# Start of Recorded information

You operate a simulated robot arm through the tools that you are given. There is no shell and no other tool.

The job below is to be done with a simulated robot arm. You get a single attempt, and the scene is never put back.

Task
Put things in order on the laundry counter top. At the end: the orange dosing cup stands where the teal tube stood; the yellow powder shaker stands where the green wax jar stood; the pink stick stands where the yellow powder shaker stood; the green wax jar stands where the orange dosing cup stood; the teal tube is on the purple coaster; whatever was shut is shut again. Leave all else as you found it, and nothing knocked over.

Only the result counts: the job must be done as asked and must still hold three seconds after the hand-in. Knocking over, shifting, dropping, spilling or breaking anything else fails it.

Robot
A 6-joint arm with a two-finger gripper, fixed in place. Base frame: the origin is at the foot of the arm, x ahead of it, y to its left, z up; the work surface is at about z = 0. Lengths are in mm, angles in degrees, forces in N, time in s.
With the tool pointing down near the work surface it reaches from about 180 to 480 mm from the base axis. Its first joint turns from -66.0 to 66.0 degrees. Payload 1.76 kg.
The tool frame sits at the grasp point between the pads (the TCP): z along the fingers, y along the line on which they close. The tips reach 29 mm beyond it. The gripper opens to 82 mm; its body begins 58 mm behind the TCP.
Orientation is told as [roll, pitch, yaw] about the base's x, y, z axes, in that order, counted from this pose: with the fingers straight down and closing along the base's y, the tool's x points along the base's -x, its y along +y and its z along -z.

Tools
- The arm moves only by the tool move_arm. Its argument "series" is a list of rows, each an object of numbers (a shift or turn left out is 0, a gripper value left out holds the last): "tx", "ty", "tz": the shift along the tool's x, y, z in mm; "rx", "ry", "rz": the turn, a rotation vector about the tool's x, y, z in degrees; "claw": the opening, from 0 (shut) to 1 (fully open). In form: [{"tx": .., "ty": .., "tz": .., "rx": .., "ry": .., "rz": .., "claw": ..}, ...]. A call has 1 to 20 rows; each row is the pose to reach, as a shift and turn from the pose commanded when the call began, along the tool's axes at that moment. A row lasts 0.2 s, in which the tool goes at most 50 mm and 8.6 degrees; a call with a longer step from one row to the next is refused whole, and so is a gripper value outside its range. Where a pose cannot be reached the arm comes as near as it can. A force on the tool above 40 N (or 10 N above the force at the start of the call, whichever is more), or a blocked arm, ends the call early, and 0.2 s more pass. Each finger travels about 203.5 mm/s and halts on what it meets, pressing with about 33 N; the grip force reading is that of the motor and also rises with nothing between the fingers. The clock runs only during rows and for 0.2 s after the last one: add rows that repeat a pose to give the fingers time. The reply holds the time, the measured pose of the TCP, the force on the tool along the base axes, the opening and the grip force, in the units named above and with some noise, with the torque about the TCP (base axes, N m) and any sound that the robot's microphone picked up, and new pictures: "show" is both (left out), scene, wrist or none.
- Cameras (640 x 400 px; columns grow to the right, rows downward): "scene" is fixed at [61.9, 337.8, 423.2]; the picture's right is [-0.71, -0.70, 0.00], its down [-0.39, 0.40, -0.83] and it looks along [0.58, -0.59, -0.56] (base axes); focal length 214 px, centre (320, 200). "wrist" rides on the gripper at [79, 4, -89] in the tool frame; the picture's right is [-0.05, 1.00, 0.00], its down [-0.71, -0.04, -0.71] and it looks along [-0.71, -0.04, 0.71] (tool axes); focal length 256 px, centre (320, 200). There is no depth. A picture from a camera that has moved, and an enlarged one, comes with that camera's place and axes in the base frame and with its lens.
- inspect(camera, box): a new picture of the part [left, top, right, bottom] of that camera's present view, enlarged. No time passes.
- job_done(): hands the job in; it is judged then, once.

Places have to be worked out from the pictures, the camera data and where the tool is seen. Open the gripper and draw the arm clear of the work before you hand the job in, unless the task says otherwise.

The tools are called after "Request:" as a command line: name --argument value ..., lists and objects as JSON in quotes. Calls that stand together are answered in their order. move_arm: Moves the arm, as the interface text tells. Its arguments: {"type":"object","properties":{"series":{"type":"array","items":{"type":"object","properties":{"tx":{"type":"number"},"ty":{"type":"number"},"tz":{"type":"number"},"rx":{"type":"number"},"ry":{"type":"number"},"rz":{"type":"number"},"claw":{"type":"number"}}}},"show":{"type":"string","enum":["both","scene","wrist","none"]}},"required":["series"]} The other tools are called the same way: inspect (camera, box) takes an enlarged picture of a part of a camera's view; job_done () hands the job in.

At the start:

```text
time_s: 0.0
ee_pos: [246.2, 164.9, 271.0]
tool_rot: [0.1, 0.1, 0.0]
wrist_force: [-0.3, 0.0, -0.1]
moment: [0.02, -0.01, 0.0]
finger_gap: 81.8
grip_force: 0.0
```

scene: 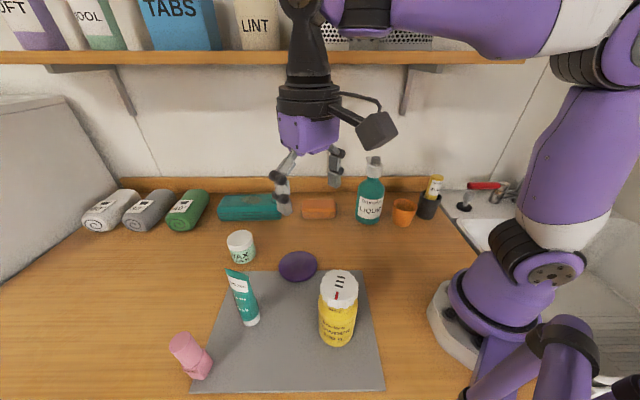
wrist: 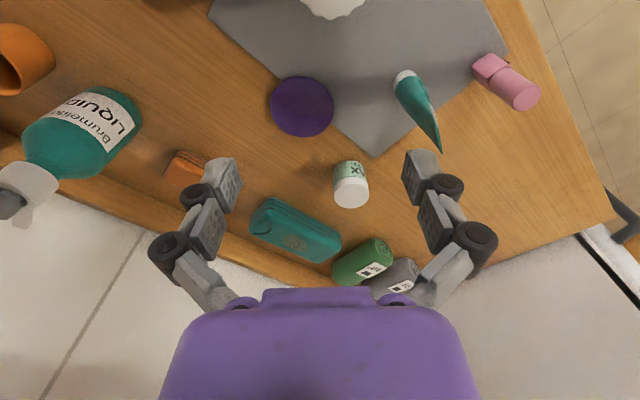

# End of Recorded information

Restate the listing above word for word, and skip the pictures.

Task response:
You operate a simulated robot arm through the tools that you are given. There is no shell and no other tool.

The job below is to be done with a simulated robot arm. You get a single attempt, and the scene is never put back.

Task
Put things in order on the laundry counter top. At the end: the orange dosing cup stands where the teal tube stood; the yellow powder shaker stands where the green wax jar stood; the pink stick stands where the yellow powder shaker stood; the green wax jar stands where the orange dosing cup stood; the teal tube is on the purple coaster; whatever was shut is shut again. Leave all else as you found it, and nothing knocked over.

Only the result counts: the job must be done as asked and must still hold three seconds after the hand-in. Knocking over, shifting, dropping, spilling or breaking anything else fails it.

Robot
A 6-joint arm with a two-finger gripper, fixed in place. Base frame: the origin is at the foot of the arm, x ahead of it, y to its left, z up; the work surface is at about z = 0. Lengths are in mm, angles in degrees, forces in N, time in s.
With the tool pointing down near the work surface it reaches from about 180 to 480 mm from the base axis. Its first joint turns from -66.0 to 66.0 degrees. Payload 1.76 kg.
The tool frame sits at the grasp point between the pads (the TCP): z along the fingers, y along the line on which they close. The tips reach 29 mm beyond it. The gripper opens to 82 mm; its body begins 58 mm behind the TCP.
Orientation is told as [roll, pitch, yaw] about the base's x, y, z axes, in that order, counted from this pose: with the fingers straight down and closing along the base's y, the tool's x points along the base's -x, its y along +y and its z along -z.

Tools
- The arm moves only by the tool move_arm. Its argument "series" is a list of rows, each an object of numbers (a shift or turn left out is 0, a gripper value left out holds the last): "tx", "ty", "tz": the shift along the tool's x, y, z in mm; "rx", "ry", "rz": the turn, a rotation vector about the tool's x, y, z in degrees; "claw": the opening, from 0 (shut) to 1 (fully open). In form: [{"tx": .., "ty": .., "tz": .., "rx": .., "ry": .., "rz": .., "claw": ..}, ...]. A call has 1 to 20 rows; each row is the pose to reach, as a shift and turn from the pose commanded when the call began, along the tool's axes at that moment. A row lasts 0.2 s, in which the tool goes at most 50 mm and 8.6 degrees; a call with a longer step from one row to the next is refused whole, and so is a gripper value outside its range. Where a pose cannot be reached the arm comes as near as it can. A force on the tool above 40 N (or 10 N above the force at the start of the call, whichever is more), or a blocked arm, ends the call early, and 0.2 s more pass. Each finger travels about 203.5 mm/s and halts on what it meets, pressing with about 33 N; the grip force reading is that of the motor and also rises with nothing between the fingers. The clock runs only during rows and for 0.2 s after the last one: add rows that repeat a pose to give the fingers time. The reply holds the time, the measured pose of the TCP, the force on the tool along the base axes, the opening and the grip force, in the units named above and with some noise, with the torque about the TCP (base axes, N m) and any sound that the robot's microphone picked up, and new pictures: "show" is both (left out), scene, wrist or none.
- Cameras (640 x 400 px; columns grow to the right, rows downward): "scene" is fixed at [61.9, 337.8, 423.2]; the picture's right is [-0.71, -0.70, 0.00], its down [-0.39, 0.40, -0.83] and it looks along [0.58, -0.59, -0.56] (base axes); focal length 214 px, centre (320, 200). "wrist" rides on the gripper at [79, 4, -89] in the tool frame; the picture's right is [-0.05, 1.00, 0.00], its down [-0.71, -0.04, -0.71] and it looks along [-0.71, -0.04, 0.71] (tool axes); focal length 256 px, centre (320, 200). There is no depth. A picture from a camera that has moved, and an enlarged one, comes with that camera's place and axes in the base frame and with its lens.
- inspect(camera, box): a new picture of the part [left, top, right, bottom] of that camera's present view, enlarged. No time passes.
- job_done(): hands the job in; it is judged then, once.

Places have to be worked out from the pictures, the camera data and where the tool is seen. Open the gripper and draw the arm clear of the work before you hand the job in, unless the task says otherwise.

The tools are called after "Request:" as a command line: name --argument value ..., lists and objects as JSON in quotes. Calls that stand together are answered in their order. move_arm: Moves the arm, as the interface text tells. Its arguments: {"type":"object","properties":{"series":{"type":"array","items":{"type":"object","properties":{"tx":{"type":"number"},"ty":{"type":"number"},"tz":{"type":"number"},"rx":{"type":"number"},"ry":{"type":"number"},"rz":{"type":"number"},"claw":{"type":"number"}}}},"show":{"type":"string","enum":["both","scene","wrist","none"]}},"required":["series"]} The other tools are called the same way: inspect (camera, box) takes an enlarged picture of a part of a camera's view; job_done () hands the job in.

At the start:

```text
time_s: 0.0
ee_pos: [246.2, 164.9, 271.0]
tool_rot: [0.1, 0.1, 0.0]
wrist_force: [-0.3, 0.0, -0.1]
moment: [0.02, -0.01, 0.0]
finger_gap: 81.8
grip_force: 0.0
```

scene: 
wrist: 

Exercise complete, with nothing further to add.